I happen to say ‘yes’ to this question. Take Arnie, a man with huge belief in his ability but someone who took notice of what the old training methods were. Arnie wasn’t the first Mr Olympia but he was the first to win it seven times.

Like he mentions in this book, he looked at the winners that had beaten him before he won the first Mr Olympia. He recognised what had worked for them and used their exercises and his new customary techniques to develop the best physique ever.

He was brought up on hardcore gyms in a cellar with equipment that was homemade or years old. Developing the nickname the ‘Oak’ didn’t come from brand-new modern equipment. The physique was developed from power-lifting-type equipment that would look unconventional but would create power and strength like no other bodybuilder.

I’m not just saying ‘yes’ because of what Arnold Schwarzenegger believed in but I honestly believe that, in whatever way you train, old is better.

Let’s take Mixed Martial Arts; it is renowned for serious conditioning and most of the techniques derived are from exercise developed well before Ultimate Fighting Championship was well known. Look at Sean Sherk and API (Athletic Performance Inc) who train him and other UFC fighters. They call their training ‘caveman training’, generally because climbing ropes, hitting tyres, bear crawling, running up hills and slamming punch bags on the floor are old-fashioned techniques developed not necessarily back in the caveman era but from decades and centuries ago.

You don’t see them with a hula hoop or on a pole – believe me that’s what some people call a workout.

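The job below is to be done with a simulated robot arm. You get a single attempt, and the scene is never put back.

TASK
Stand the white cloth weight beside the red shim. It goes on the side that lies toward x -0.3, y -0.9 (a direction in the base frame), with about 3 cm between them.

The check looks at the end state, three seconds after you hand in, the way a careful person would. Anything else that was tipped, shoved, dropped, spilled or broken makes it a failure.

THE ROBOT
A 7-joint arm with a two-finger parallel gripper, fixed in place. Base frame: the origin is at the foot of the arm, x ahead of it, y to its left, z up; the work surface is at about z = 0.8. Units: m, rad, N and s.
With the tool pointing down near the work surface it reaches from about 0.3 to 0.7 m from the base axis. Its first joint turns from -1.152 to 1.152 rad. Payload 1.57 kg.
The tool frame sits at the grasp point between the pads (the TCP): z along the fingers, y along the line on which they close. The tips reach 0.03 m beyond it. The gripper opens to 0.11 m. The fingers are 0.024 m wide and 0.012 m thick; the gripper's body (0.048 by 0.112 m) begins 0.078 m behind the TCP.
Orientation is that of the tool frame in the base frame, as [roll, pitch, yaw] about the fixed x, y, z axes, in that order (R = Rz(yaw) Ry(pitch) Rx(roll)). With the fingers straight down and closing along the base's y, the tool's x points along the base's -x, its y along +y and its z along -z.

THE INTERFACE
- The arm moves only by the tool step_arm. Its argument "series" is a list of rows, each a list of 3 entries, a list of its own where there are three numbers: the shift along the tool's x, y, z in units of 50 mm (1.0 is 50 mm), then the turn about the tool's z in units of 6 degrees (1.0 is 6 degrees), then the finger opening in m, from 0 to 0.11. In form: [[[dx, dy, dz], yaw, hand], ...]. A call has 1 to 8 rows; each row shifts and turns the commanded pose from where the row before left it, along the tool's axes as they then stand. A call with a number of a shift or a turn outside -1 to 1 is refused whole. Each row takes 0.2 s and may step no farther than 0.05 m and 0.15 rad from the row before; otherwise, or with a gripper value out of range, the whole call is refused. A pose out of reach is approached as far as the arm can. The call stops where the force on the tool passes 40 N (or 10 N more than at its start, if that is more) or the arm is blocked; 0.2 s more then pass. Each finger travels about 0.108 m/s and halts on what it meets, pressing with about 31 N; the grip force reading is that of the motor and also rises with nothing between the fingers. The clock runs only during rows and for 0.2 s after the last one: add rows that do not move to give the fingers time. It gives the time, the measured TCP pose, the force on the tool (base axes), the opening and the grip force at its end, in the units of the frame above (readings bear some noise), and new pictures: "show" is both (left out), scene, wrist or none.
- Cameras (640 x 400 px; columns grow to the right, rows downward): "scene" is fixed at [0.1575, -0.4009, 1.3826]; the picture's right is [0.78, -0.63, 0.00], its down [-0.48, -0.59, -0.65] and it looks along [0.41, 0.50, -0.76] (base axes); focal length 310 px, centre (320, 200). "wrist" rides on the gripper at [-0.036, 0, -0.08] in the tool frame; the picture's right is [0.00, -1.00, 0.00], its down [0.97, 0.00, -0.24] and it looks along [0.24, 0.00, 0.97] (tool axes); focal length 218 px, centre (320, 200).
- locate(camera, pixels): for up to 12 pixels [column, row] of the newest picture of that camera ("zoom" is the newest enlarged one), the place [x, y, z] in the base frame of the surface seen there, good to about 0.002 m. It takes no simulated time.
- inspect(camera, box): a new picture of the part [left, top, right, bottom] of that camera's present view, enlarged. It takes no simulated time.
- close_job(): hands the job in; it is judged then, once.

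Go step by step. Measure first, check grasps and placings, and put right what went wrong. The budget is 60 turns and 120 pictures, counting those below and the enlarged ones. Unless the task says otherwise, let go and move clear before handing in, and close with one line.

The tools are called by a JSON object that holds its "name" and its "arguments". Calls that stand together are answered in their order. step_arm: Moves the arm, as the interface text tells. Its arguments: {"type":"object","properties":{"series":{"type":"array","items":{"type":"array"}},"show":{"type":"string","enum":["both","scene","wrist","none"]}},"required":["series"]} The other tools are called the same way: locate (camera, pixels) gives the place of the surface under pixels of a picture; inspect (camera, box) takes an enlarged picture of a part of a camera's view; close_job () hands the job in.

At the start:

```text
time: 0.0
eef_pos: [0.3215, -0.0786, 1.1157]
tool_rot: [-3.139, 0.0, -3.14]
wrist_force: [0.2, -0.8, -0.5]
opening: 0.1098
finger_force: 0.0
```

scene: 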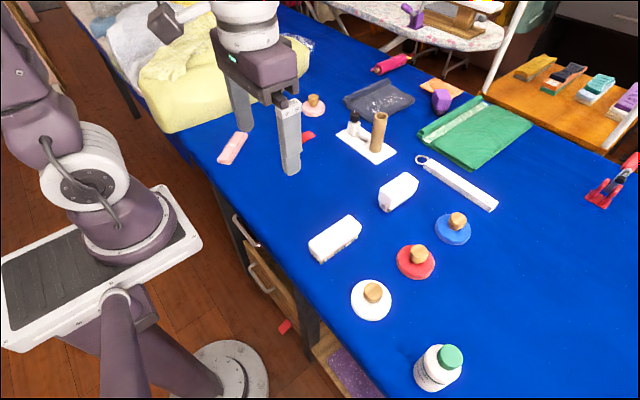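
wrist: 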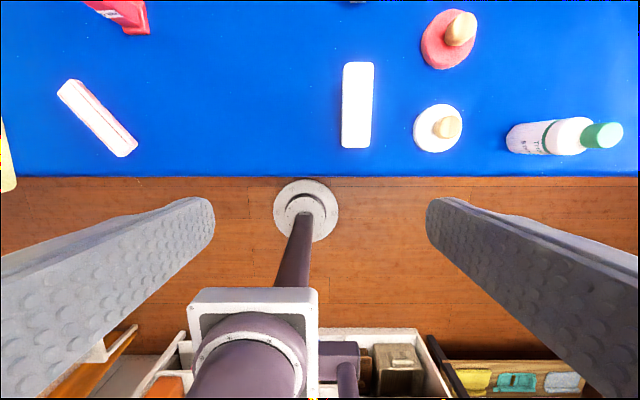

Instead they intensely work their bodies to the point where they can get into the octagon and withstand the onslaught of the other fighter.

I happened to stumble across a really bad example of ‘new’ training when I was flicking through the Sky channels the other night. Here were two women demonstrating what looked like a saddle, but it looked more like one of these rodeo things you get at an amusement park without the head. Anyway, one sat on it and picked up a pair of dumbbells while this saddle thing started moving side to side and up and down. The woman said you don’t need to do any work, as the machine will do it for you.

I haven’t laughed as much since watching Airplane all those years ago. These two women talked mostly about how their friend bought one and she looked amazing. So where was this friend?

You could spend £400 on this equipment or you could go running, which costs you nothing. Again running is considered the best of all conditioning exercises, plus running goes back to the beginning of time, nothing older-fashioned than that. Just to prove I’m not being sexist, there happened to be two men on another channel advertising the saddle thing. They were actually worse at describing its benefits.

Going back to Arnold Schwarzenegger. He is a man I’ve admired for years, more so because I base my training heavily on weights.

As I was flicking through the exercise pages it was clear that Arnold never complicated his training. The system was maybe different but the exercises were ones we all know and use now.

I guess old is sometimes better – and when you consider what can be achieved, then why consider new?